Ropes & Gray Represents Amici in an Important New York Case on Parental Rights

In The News
September 7, 2016

A Ropes & Gray team drafted and filed amicus briefs on behalf of a number of advocacy organizations supporting the successful parties in two cases before the New York Court of Appeals (Estrallita A. Amicus Brief, Brooke B. Amicus Brief). The Court’s decision in those cases, released on Aug. 30, granted standing rights to non-adoptive, non-biological parents who seek to establish custody or visitation rights under New York’s parenting statute.

Both cases concerned children born to unmarried same-sex couples that had together chosen to have children, with one of the two as the biological parent, but where the second parent did not formalize an adoption. After the parents’ relationships ended, the biological parents took custody of the children and sought to deny the non-biological parent any custody or visitation rights to the child.
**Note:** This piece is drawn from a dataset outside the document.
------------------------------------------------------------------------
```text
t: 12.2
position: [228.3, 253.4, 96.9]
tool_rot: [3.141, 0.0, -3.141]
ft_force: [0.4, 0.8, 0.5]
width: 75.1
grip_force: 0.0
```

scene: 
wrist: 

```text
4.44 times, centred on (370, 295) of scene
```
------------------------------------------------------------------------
The non-parents suits for custody and visitation rights ran up against the 1991 case of Matter of Alison D. v. Virginia M, in which the Court of Appeals had held that individuals who could not establish legal or biological parentage were “nonparents” and thus “had no standing to bring a petition for visitation.” Ropes & Gray’s brief, consistent with the briefs of the non-biological parents, argued that Alison D. wrongly prevented persons who had served as a child’s parent since conception from establishing parental rights, was inconsistent with subsequent developments in New York law and law in other states, and unduly cabined the parentage statute in a way that compromised the “best interest of the child” analysis that is at the center of the law of custody and visitation.

The Court of Appeals ultimately concluded that a person who is not a biological or adoptive parent may obtain standing to petition for custody or visitation under New York law, explicitly overruling Allison D. The Court declined to announce a broader test to determine all situations in which a non-biological, non-adoptive parent can have standing to pursue parental rights, but held that here, the parties entered into a pre-conception agreement to conceive and raise a child as co-parents. 

The amicus briefs were filed on behalf of the National Center for Lesbian Rights, the American Civil Liberties Union, the New York Civil Liberties Union, and the New York City Gay and Lesbian Anti-Violence Project.

Ropes & Gray’s team was led by business & securities litigation partner C. Thomas Brown (New York), and included business & securities litigation associate Kathryn Wilhelm (Boston).